With eight stations in Long Beach, the train provides transportation for many commuters and working-class people – people who do not need to be further policed while trying to get to work, school, the grocery store.

In an open letter to the Long Beach Post, local writer and CSULB alumnus Brian Addison urges Mayor Garcia and the metro board to push multi-agency policing of the Blue Line to finally ensure that Long Beach riders are safe in their commute. He quotes an unnamed working class train-rider: “And when you keep saying the Blue Line is unsafe, what you’re really saying is that those who depend upon it make it unsafe.” The young man Addison spoke to maintained that the Los Angeles County Sheriff does not make him feel more safe, but rather that the Sheriff’s presence was one more threatening and punishing.

With the new proposal, militant police force on Long Beach transit systems will merely be replaced by different cops, stuffed in local uniforms. Mayor Garcia himself stands to this solution, saying it would allow for Long Beach to “control their own destiny,” according to The Press Telegram.

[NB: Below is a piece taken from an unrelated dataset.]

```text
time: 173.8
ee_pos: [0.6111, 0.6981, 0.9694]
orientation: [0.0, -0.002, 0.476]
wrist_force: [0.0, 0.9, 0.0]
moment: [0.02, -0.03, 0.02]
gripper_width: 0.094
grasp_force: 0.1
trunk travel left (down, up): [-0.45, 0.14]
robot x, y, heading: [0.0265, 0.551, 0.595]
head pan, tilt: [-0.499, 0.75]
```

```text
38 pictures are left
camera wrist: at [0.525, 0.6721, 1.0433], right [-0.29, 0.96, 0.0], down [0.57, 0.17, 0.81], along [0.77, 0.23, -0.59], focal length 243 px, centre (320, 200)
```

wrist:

This reinforces Luna’s stance: “No one can patrol or knows their city as well as their own local police department,” as reported in the same article. Yes, the police are familiar with the territory. However, their primary concern is crime and violence, not the substantial structural demands of disadvantaged  communities.

The enhancement of safety on public transit is contingent to the improvement of the surrounding neighborhoods. Trains departing from downtown head north into low income communities often, with far fewer privileges.

KPCC and The Los Angeles Times report on a 2015 study done by the Center for Law, Energy and Environmental at UC Berkeley, which grades California trains and subways through a range of criteria. While safety is part of the rating scale, other categories such as accessibility, walkability, affordability and transit-oriented development contributed to light-rail station grades. According to the LA Times, Los Angeles County transit stations graded overwhelmingly average in California — with the highest ranking station in the county being MacArthur Park, a red line station; and the lowest grading station being Wardlow in Long Beach.

Lead author of the study, Ethan Elkind, offers that location plays a key role in the performance of low-grading stations. “[The station has] not stimulated any kind of development or neighborhood type activity around it. That’s really the challenge of Wardlow and other stations that scored poorly,” Elkind tells KPCC in the 2015 report.

Most Long Beach stations scored B level grades on average, With Wardlow and Willow stops scoring F and D, respectively. As the tracks carry on north to Compton, the grades continue to drop. Although safety was just one determining factor, and the study highlights high density places and how this affects the ridership, it is important to pay attention to the relationship between community development, neighborhood crime and how this affects the number of passengers.

If Long Beach residents deem the Blue Line unsafe, they won’t ride; this negatively impacts not only TAP card sales but more importantly, limits the potential of positive impact the train may bring to communities.

Of course, the downfall to community development is it puts low-income neighborhoods at risk for gentrification — which increases costs of living and housing for long time residents, often leading to displacement. But residents deserve to have resources they need to survive in their own community; the support of local business should not be reserved for quirky, “bohemian” communities in Long Beach’s East Village, or Retro Row.

City decisions regarding public transit need to consider the well being of all Long Beach commuters, and how their livelihood is impacted by metro stations. Allocating funds to the local police department might improve response times in emergency situations — but this is a short term solution to a long term problem.